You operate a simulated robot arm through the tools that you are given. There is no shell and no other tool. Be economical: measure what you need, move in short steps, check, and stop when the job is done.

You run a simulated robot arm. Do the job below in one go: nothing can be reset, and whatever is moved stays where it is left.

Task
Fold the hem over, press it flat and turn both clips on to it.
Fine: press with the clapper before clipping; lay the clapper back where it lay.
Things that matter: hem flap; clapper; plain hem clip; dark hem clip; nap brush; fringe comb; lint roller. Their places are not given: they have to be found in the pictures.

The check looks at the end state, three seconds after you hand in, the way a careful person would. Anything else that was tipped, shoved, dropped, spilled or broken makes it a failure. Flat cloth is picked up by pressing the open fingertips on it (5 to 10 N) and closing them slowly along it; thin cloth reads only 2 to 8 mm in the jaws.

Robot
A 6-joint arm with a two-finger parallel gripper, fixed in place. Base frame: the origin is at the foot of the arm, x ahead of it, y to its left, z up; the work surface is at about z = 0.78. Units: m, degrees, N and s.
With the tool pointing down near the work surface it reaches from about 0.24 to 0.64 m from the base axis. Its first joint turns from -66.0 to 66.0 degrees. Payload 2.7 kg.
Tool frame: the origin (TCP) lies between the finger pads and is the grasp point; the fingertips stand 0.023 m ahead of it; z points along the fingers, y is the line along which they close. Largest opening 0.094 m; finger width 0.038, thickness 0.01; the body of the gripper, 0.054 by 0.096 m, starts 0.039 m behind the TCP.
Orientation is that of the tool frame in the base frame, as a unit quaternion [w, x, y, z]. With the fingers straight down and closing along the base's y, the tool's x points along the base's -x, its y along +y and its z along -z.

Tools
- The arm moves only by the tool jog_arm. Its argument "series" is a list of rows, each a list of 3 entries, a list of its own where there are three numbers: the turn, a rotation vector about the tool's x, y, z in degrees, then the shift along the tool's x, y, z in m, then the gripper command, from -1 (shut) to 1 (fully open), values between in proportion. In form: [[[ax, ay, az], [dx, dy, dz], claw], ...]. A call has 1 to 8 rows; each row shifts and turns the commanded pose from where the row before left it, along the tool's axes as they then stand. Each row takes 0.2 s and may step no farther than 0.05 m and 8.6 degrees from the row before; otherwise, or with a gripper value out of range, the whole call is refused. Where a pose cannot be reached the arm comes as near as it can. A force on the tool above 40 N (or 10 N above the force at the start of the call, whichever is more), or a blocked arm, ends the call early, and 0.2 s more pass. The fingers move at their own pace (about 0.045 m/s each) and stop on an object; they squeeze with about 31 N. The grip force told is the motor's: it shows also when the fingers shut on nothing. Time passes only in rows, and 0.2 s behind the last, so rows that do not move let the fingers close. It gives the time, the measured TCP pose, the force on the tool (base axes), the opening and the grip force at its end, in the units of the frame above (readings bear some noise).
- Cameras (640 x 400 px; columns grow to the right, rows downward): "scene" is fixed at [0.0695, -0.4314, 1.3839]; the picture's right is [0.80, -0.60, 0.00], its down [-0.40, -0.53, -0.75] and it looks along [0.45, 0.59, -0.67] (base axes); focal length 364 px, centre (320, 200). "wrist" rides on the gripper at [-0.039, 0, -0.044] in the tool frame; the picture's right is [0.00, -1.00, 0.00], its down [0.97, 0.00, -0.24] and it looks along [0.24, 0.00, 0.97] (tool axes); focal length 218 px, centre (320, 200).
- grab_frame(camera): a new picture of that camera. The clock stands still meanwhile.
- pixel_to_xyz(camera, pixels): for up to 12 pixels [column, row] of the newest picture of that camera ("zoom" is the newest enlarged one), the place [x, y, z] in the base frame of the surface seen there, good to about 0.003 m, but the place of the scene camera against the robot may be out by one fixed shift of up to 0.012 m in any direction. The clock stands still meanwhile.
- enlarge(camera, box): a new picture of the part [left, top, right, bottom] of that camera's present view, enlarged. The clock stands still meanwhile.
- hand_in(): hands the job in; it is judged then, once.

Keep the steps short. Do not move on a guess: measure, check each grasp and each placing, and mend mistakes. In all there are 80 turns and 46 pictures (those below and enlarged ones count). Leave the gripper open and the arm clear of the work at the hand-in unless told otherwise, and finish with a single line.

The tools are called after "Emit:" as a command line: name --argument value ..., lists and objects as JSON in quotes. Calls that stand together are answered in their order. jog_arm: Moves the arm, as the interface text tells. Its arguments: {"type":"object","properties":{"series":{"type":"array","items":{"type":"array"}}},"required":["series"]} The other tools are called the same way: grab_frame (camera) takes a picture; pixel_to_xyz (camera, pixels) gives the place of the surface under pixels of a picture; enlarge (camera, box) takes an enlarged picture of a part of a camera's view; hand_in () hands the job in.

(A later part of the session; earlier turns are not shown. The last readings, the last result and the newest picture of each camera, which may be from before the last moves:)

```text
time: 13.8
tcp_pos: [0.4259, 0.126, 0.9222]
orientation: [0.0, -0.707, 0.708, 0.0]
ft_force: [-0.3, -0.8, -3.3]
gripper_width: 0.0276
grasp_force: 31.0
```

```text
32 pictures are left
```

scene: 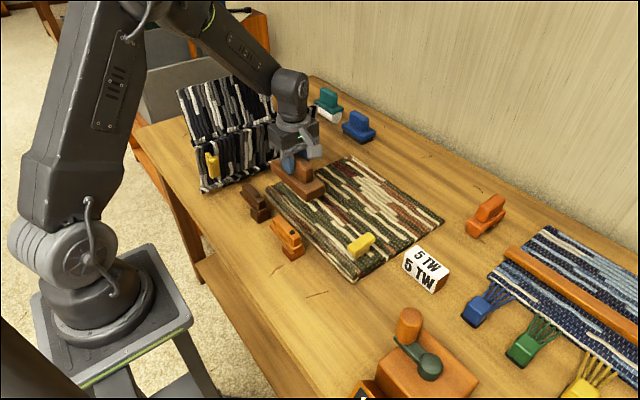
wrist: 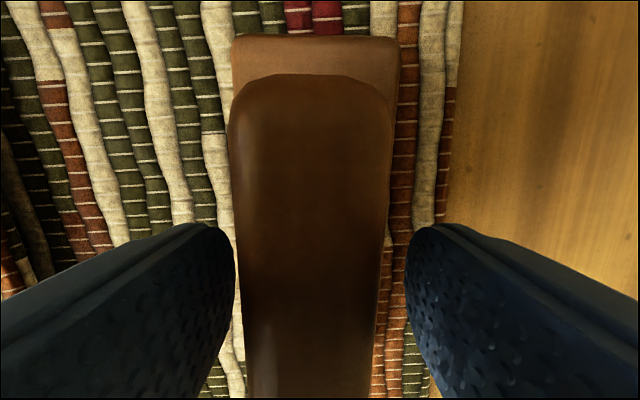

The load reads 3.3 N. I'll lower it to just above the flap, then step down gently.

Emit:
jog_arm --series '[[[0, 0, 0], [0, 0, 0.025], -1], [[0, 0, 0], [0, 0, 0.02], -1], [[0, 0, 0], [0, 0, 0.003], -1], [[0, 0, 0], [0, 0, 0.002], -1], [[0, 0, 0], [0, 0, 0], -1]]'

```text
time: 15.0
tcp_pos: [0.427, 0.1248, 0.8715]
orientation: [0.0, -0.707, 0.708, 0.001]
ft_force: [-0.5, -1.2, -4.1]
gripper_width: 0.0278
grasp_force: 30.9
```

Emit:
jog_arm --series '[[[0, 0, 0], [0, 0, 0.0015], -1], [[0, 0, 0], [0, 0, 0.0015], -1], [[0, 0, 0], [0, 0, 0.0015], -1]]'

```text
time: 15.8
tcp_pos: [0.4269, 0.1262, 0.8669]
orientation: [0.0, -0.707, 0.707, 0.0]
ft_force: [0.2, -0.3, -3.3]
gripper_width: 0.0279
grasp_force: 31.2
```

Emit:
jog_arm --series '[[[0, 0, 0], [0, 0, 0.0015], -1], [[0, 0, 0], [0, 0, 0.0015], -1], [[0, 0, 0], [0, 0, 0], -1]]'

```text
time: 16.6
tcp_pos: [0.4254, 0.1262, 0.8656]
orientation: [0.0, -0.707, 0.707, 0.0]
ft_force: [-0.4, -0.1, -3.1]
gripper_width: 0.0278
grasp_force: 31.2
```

Exercise directions:
Look through the data and gather every line with the string "clapper" in it.

Final answer:
Fine: press with the clapper before clipping; lay the clapper back where it lay.
Things that matter: hem flap; clapper; plain hem clip; dark hem clip; nap brush; fringe comb; lint roller. Their places are not given: they have to be found in the pictures.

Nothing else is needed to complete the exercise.